The next night, I gave the long-troubled Le Rêve another go.
This is the $90 million aquatic spectacle in a theater-in-the-round
at Wynn Las Vegas from O and Mystère creator Franco Dragone
that in 2005 I referred to in the Boston Globe as “a giant belly
flop,” and in my guidebook I noted that “the acrobatics are
redundant and the show itself relies too heavily on the impressiveness
of the showroom.”
The newest rendition of this production failed to resolve
any of those problems. The show is now only about 75 minutes
long, which indicates they, too, know that there’s only so much
diving and flying and dancing that can happen before it becomes
dull. And I hate, hate, hate that I feel that way, because every
bit of the show is expertly executed and features performers
whose skills are nothing short of impressive.
I deliberately took my niece to Le Rêve because she’d never
seen a Cirque or Cirque-style show before. And she certainly
was more dazzled than I was and had no reference point for the
various parts that seemed lifted straight out of Dragone’s other
Vegas works. But even she said that by the hour mark, her mind
was wandering. Interestingly, her least favorite part was the
part that the Le Rêve folks have been pointing at to demonstrate
they’ve dramatically changed up the show, the three sequences
of three pairs of ballroom dancers. “They were really the most
out-of-place part,” Courtney said.
Finally, my niece wanted badly to go see An Evening at La
Cage, having seen the ads on the cabooses of so many cabs. Understand
that this is a 16-year-old whose mother tried to persuade her
to be a Jehovah’s Witness but who shook off all that and whose
two best friends are a lesbian and a transvestite.

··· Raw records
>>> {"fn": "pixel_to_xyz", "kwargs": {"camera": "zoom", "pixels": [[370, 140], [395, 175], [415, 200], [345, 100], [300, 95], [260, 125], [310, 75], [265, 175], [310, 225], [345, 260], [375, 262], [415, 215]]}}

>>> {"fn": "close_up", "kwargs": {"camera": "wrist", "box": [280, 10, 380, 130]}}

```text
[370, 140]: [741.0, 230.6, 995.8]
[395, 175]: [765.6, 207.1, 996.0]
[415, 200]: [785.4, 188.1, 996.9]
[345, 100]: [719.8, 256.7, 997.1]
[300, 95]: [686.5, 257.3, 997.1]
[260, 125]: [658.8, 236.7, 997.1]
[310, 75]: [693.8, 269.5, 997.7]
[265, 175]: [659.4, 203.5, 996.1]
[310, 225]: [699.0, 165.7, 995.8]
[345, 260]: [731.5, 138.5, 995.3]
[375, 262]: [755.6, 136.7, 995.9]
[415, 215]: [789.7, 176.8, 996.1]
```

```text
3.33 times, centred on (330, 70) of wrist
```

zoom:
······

I’d seen this show numerous times, and it doesn’t really change
too much, save for Frank Marino’s up-to-date stand-up routine
as Joan Rivers and the occasional new pop star added to the
mix. Yet I was amazed that the audience was so full, and had
about as much fun watching this one older Midwest-looking woman
going absolutely nuts over every bit of it as I did watching
the stage. The audience gave this show a standing ovation, something
matched this week only by Manilow, who forces you on your feet
for “Copacabana” anyway.
All that seemed to back up my contention in my book that this
is “the drag show that made drag safe for the mainstream.” I’d
say that that’s still true. Courtney thought the fact that we
saw La Cage last and Barry first was fitting. “This really was
so bad it’s good,” she chirped.
It was certainly a worthwhile, though exhausting, week. It
kind of makes me wonder if, a few years from now, I’ll find
it in my heart to have a greater appreciation for the Cher show.
I mean, if Manilow could win me over, anything’s possible.